L’opera poetica del cubano Nicolás Guillén

Nicolás Guillén

NOTA DI GORDIANO LUPI

Nicolás Guillén dopo il trionfo della Rivoluzione è sempre stato chiamato il poeta nazionale e non c’è denominazione più giusta e meritata. Infatti, la poesia di Guillén interpreta la realtà in maniera critica e da un punto di vista collettivo, senza mai farsi tentare da individualismi o da fughe astratte. Quando Cuba era ancora alla ricerca della sua identità, Guillén denunciava l’ingiustizia sociale, la discriminazione dei neri, la fame, il furto sistematico da parte degli Stati Uniti delle ricchezze nazionali. Possiamo dire che Guillén sia sempre stato il cantore delle necessità degli oppressi e dei poveri. A maggior ragione, dopo il trionfo della Rivoluzione, ha messo al servizio della costruzione di un nuovo stato la sua poesia.

Nicolás Guillén (1902-1989) nacque a Camagüey. Suo padre lottò per l’indipendenza cubana, ma subito si rese conto che la Repubblica sarebbe stata tradita dal nuovo governo e si schierò con i liberali.
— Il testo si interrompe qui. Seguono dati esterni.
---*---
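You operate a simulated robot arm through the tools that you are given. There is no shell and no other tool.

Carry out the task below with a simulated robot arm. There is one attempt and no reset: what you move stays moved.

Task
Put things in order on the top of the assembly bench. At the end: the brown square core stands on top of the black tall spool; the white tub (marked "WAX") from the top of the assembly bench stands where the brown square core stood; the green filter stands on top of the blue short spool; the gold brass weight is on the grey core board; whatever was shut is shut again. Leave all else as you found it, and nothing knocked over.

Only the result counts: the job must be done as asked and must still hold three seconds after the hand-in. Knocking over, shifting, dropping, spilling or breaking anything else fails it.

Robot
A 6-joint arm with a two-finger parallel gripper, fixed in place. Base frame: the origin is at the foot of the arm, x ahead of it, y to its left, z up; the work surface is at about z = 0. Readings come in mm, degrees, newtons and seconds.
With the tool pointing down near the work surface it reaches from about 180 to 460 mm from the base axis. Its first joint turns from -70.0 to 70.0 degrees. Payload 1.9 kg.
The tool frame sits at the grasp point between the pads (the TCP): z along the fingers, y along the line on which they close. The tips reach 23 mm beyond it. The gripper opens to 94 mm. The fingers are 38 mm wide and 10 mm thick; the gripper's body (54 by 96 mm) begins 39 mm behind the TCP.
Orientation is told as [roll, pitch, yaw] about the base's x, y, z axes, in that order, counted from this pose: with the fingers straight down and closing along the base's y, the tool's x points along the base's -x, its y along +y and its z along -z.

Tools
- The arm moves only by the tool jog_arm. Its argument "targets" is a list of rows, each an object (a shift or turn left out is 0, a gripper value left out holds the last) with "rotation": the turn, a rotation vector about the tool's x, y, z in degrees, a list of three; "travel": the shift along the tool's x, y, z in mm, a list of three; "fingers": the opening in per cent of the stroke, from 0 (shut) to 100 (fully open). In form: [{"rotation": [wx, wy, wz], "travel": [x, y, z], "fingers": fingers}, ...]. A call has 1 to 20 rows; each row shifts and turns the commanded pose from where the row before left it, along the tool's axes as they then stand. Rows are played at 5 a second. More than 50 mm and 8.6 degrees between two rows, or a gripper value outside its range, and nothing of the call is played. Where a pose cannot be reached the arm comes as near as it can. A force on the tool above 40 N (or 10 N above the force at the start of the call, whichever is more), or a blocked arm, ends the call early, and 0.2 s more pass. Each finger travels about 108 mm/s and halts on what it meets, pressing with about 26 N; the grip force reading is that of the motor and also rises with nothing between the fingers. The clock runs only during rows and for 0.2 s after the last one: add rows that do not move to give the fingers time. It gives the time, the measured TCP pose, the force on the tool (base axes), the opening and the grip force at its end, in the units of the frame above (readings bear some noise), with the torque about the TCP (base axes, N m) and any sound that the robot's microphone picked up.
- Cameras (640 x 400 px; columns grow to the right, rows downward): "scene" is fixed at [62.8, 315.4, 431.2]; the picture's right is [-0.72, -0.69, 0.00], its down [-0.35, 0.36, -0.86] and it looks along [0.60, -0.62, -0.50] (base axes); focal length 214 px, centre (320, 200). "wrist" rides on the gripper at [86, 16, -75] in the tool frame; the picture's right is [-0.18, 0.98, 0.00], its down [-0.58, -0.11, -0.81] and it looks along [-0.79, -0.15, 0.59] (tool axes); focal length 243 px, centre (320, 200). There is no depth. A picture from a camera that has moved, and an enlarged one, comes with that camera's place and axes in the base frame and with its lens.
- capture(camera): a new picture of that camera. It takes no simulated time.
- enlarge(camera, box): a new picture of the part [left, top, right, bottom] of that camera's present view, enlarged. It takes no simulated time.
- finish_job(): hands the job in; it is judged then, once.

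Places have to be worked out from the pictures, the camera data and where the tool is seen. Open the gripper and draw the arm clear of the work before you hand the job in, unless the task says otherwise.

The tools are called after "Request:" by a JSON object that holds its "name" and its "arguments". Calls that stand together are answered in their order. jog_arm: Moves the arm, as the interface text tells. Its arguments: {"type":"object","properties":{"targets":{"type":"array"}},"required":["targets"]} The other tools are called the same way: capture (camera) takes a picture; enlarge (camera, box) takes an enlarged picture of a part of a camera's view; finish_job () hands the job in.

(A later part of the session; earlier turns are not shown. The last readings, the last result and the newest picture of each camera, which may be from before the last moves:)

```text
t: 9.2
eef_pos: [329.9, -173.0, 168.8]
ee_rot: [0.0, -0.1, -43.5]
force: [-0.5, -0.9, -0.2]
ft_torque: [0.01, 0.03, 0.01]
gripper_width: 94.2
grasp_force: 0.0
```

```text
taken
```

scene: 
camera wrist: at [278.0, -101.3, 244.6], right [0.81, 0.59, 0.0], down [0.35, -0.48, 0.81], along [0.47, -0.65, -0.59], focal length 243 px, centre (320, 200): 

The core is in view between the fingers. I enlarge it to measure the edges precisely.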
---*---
Fu assassinato durante una rivolta e Nicolás dovette lasciare l’Università (frequentava Giurisprudenza) per impiegarsi come tipografo e dare una mano in casa.
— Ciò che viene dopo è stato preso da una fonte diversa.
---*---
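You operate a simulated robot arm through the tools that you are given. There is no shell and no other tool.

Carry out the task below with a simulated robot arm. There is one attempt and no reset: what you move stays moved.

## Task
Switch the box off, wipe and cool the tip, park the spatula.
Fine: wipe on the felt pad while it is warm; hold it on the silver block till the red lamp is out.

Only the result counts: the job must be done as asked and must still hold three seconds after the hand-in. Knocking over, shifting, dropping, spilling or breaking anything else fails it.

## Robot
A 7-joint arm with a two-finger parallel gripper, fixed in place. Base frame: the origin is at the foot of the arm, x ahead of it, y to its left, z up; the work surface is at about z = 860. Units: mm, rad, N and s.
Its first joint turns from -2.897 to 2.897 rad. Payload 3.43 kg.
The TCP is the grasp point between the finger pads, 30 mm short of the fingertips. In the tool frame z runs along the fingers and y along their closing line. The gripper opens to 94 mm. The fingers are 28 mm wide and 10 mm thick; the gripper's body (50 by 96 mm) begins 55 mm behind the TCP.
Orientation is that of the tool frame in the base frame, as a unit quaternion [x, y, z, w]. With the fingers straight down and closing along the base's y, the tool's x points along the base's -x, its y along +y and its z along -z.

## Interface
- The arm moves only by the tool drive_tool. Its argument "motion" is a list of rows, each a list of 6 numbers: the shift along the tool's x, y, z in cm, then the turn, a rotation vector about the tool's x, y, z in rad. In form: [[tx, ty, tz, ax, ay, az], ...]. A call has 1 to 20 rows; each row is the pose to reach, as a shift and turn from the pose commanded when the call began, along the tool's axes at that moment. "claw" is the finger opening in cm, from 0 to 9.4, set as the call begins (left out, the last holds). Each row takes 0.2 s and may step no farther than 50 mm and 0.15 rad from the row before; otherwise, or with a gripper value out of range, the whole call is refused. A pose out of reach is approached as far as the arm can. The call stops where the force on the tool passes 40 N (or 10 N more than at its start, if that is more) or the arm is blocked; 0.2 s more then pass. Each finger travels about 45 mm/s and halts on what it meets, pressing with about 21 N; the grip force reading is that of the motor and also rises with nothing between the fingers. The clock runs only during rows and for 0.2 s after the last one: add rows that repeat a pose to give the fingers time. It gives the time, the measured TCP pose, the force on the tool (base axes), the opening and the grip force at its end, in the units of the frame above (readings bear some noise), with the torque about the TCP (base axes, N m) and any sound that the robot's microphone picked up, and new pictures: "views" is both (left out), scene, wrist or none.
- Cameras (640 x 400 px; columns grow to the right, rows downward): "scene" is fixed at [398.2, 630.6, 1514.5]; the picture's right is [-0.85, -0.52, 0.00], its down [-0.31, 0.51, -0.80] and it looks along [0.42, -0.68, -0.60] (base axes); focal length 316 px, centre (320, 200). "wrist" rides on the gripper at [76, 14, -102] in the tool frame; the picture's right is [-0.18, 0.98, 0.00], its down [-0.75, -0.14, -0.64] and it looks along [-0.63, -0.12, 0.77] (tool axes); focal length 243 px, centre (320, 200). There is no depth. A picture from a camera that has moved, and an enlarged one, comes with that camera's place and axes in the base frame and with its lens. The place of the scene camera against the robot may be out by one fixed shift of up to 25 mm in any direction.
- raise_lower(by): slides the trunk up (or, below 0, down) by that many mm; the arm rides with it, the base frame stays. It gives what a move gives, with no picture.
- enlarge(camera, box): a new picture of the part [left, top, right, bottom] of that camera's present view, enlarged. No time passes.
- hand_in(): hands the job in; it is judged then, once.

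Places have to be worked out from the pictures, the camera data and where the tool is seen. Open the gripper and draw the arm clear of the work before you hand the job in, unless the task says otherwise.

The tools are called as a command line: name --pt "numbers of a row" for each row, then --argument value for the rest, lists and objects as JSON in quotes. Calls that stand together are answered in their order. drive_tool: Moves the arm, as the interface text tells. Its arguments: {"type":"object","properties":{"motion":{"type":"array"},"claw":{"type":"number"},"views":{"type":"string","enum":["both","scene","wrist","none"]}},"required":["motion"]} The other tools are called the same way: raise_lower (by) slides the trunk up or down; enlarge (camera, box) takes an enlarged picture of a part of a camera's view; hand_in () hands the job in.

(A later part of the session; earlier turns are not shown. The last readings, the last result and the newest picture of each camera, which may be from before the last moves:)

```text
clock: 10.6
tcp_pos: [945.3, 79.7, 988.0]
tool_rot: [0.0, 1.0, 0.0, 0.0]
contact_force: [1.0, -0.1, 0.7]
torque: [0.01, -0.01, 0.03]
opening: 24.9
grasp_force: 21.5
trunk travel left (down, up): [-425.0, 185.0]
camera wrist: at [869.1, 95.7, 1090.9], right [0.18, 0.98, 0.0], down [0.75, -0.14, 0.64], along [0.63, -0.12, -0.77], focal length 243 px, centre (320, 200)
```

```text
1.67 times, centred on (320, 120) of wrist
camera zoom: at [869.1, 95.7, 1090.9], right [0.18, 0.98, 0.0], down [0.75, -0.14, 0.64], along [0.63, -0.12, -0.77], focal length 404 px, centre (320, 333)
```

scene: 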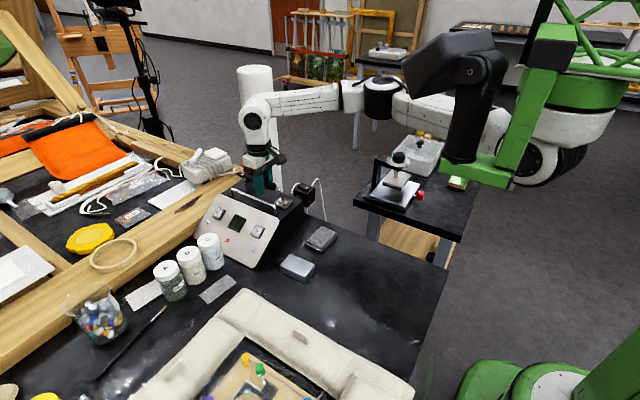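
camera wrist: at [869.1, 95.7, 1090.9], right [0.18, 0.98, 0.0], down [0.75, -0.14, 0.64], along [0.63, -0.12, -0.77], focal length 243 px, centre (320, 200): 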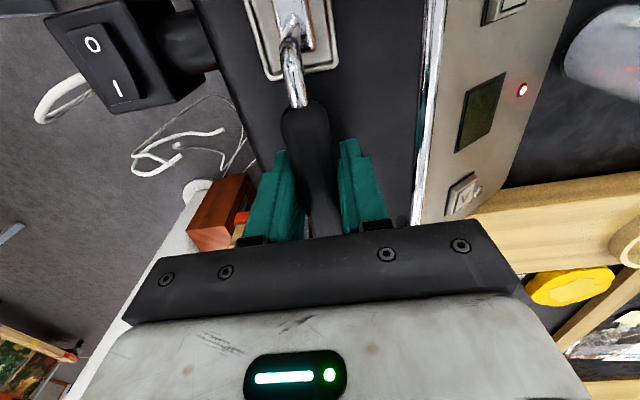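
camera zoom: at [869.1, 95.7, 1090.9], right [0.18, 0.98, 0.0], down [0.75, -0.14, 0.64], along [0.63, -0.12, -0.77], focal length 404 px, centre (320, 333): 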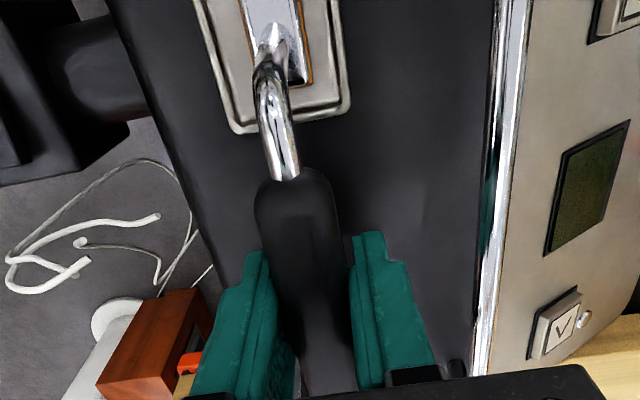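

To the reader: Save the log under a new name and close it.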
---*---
Pubblicò le prime poesie sulla rivista Camagüey Grafico, quindi in Castalia dell’Avana e in Orto di Manzanillo.

Il suo primo libro è del 1922 (non lo pubblicò) e si intitola Cerebro y corazón, mentre l’anno seguente fondò Lis, una rivista letteraria che ebbe breve vita.

Nel 1926 si trova all’Avana, si iscrive al Partito Comunista Cubano ed è proprio nella capitale che si avvicina alla poesia d’avanguardia.

Scrive per El Diario de la Marina (un foglio reazionario) una serie di articoli contro la discriminazione razziale.

Nel 1930 pubblica Motivos de son e Ideales de una raza.

Soprattutto il primo è un libro importante, perché adotta il son come base musicale e sceglie un linguaggio di facile comprensione, capace di parlare alle persone e di raccontare la vita quotidiana. Si tratta di poesia che molti hanno giustamente definito mulatta, perché si appoggia ai due elementi predominanti della cultura nera: il ritmo e il colore.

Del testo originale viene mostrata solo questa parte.